The martyrdom of the modern Christian is humiliation. It was rather mean-spirited of Blessed John Paul II to point that out, considering that our natural response to the threat of humiliation is “I’d rather die,” or that fiction-writing cliché — “I wish the ground would swallow me whole.”

Death is final — humiliation is drawn out like a cancer. We’d take the lions before the libel, calamity before calumny, for while we may keep our sense of dignity and worth in death, humiliation strips us naked. Let me not be put to shame, O LORD, for I call upon You…

Catholics have a terrible habit of imagining ourselves dying stoically for love of Christ, linking arms with Kolbe, Agatha and all the rest. We rarely imagine having our reputation destroyed, our fellow Christians desert us, and our faces made synonymous with feces — and then not dying. Truly, not dying may be the more difficult task.

So it is with Christ. It was not enough that he should die for us — he was utterly humiliated for our sake. He was [quite literally] the most detestable human being to ever crawl the face of the Earth. He became humanity’s scapegoat, containing within his frame all the guilt, shame and sadness we whores deserve but barely feel.

If we think that when Christ called out to his Father in the garden to “Take this cup away from me,” he was referring to the mere physical pain of the cross, then we make our Christ a coward. No, the fear that shook the God of the Universe was of being utterly, entirely forsaken. At the risk of repetition, Jesus Christ took upon himself the total sum of all humiliation we should be wracked with for our sins. He became for us humiliation itself.

There is in almost all Christian depictions of the Passion of Our Lord one false addition. A loincloth. In reality, it is extremely unlikely that Christ was allowed to wear anything during a Roman scourging, and certainly not during a Crucifixion. We are not comfortable that He be entirely exposed, entirely vulnerable. It seems we can bear his hideous death, but it is too much that he be naked while he endures it. It is the humiliation, not just the agony, that makes us squirm.

And thus we arrive at the Scourging at the Pillar.

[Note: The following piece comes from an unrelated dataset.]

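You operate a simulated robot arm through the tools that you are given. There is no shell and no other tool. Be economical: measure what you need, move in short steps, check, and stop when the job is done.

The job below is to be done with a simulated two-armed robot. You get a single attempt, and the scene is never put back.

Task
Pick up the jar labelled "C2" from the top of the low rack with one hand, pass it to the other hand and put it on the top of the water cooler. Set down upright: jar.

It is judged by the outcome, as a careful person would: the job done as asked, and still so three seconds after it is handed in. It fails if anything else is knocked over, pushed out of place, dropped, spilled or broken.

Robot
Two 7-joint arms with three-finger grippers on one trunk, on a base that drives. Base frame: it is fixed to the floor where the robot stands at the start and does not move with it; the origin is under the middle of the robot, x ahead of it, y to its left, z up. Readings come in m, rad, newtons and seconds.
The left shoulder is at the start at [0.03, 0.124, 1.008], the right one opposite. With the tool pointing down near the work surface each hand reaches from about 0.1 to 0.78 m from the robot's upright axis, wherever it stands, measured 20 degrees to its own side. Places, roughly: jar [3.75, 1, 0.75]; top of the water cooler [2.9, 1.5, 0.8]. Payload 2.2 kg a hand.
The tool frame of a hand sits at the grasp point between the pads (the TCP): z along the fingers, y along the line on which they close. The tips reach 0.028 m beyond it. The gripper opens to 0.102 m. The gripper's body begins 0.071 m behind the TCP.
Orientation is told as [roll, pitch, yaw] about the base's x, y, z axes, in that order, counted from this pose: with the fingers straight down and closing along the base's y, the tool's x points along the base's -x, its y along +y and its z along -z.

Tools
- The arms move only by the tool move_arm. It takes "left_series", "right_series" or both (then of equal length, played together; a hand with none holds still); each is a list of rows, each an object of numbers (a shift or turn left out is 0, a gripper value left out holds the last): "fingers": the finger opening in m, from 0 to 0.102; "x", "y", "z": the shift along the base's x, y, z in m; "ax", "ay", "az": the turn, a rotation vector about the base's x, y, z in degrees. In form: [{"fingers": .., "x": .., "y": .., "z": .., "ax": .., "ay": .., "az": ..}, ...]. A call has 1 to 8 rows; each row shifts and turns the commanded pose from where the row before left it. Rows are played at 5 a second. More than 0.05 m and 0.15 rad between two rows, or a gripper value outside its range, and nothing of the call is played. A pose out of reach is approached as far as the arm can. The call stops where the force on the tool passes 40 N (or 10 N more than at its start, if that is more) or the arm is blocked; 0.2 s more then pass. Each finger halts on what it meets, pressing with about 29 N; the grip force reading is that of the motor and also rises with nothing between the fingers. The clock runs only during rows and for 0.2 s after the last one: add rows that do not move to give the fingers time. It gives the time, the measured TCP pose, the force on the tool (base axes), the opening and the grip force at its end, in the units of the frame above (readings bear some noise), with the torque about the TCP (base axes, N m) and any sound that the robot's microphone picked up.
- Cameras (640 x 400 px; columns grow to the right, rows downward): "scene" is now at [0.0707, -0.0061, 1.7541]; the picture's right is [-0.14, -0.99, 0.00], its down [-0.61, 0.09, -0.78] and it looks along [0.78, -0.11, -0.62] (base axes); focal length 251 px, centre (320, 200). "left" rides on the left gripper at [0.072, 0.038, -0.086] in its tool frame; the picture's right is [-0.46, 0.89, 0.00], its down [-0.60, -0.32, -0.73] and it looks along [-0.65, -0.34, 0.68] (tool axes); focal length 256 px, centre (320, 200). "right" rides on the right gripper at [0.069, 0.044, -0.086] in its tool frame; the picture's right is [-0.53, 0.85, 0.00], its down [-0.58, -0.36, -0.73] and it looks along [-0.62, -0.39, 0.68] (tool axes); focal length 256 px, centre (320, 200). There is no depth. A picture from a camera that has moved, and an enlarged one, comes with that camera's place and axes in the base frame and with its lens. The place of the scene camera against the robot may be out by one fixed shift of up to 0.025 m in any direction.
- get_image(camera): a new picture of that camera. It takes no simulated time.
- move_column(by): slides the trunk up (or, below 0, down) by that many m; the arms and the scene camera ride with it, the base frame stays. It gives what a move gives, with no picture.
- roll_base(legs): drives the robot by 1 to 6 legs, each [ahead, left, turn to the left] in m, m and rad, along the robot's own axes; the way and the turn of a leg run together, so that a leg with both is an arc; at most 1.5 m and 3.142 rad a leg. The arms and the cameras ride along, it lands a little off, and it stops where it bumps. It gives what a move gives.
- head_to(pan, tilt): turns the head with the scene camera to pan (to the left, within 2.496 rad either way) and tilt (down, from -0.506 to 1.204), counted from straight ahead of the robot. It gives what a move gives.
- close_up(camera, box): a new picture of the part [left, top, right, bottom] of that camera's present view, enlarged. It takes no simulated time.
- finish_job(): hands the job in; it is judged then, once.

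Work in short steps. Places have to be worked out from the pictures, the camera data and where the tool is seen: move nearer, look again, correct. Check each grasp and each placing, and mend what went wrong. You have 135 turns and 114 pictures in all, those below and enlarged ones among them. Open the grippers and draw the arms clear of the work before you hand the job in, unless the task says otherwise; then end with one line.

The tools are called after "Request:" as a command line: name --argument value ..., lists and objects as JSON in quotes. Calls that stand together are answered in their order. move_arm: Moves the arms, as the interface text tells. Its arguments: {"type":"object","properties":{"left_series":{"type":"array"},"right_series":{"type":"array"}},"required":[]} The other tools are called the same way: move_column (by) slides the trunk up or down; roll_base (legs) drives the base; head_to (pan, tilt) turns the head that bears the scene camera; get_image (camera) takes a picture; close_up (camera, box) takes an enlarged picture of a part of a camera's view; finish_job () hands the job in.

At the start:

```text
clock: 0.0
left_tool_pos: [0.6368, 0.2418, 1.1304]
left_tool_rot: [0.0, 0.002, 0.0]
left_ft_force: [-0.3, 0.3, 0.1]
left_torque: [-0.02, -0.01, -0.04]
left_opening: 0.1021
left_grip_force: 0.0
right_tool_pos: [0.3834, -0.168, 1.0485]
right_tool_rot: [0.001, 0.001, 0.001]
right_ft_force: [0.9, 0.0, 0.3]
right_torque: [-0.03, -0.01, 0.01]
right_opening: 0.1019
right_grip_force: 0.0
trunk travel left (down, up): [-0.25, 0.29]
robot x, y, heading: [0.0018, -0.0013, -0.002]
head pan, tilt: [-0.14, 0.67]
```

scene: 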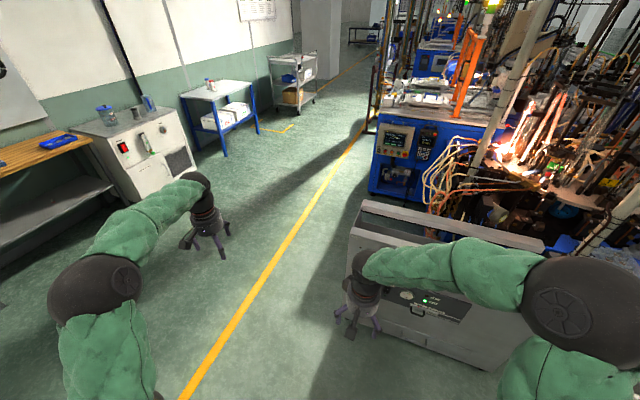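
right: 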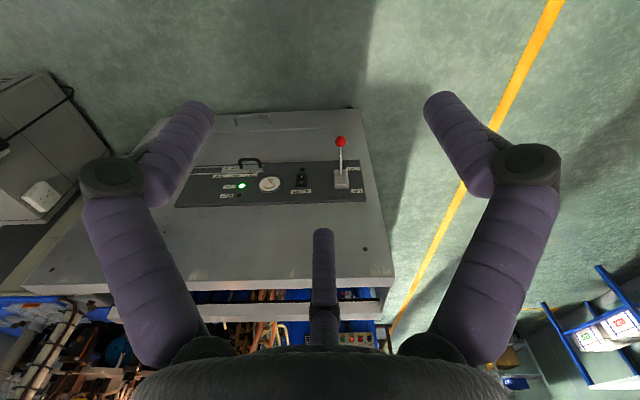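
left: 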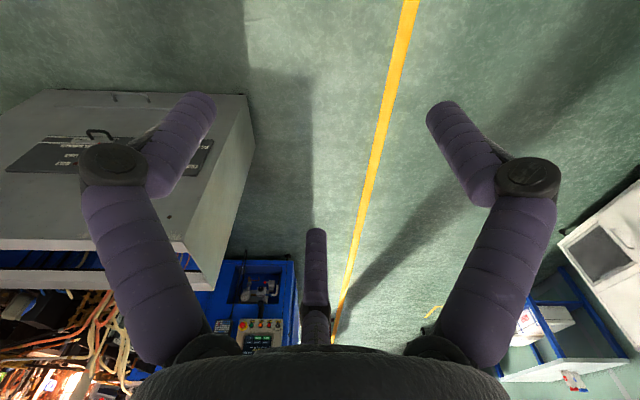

Christ was naked under the whips, and oh, how we gain from such humiliation! We are the pillar, and our Lover Christ stretches the gift of his body around us, protecting us from the lash of sin. He absorbs the sting of humiliation on his back, the pain that we by all rights should feel, that we might be able to look at God Who is Goodness and not die from shame. He wraps himself around the Pillar — and after all, what is a Pillar? “And this stone, which I have set for a pillar, shall be God’s house: and of all that thou shalt give me I will surely give the tenth unto thee.” (Gen 28:22) It is God’s house. It is the Church. What a bridegroom have we!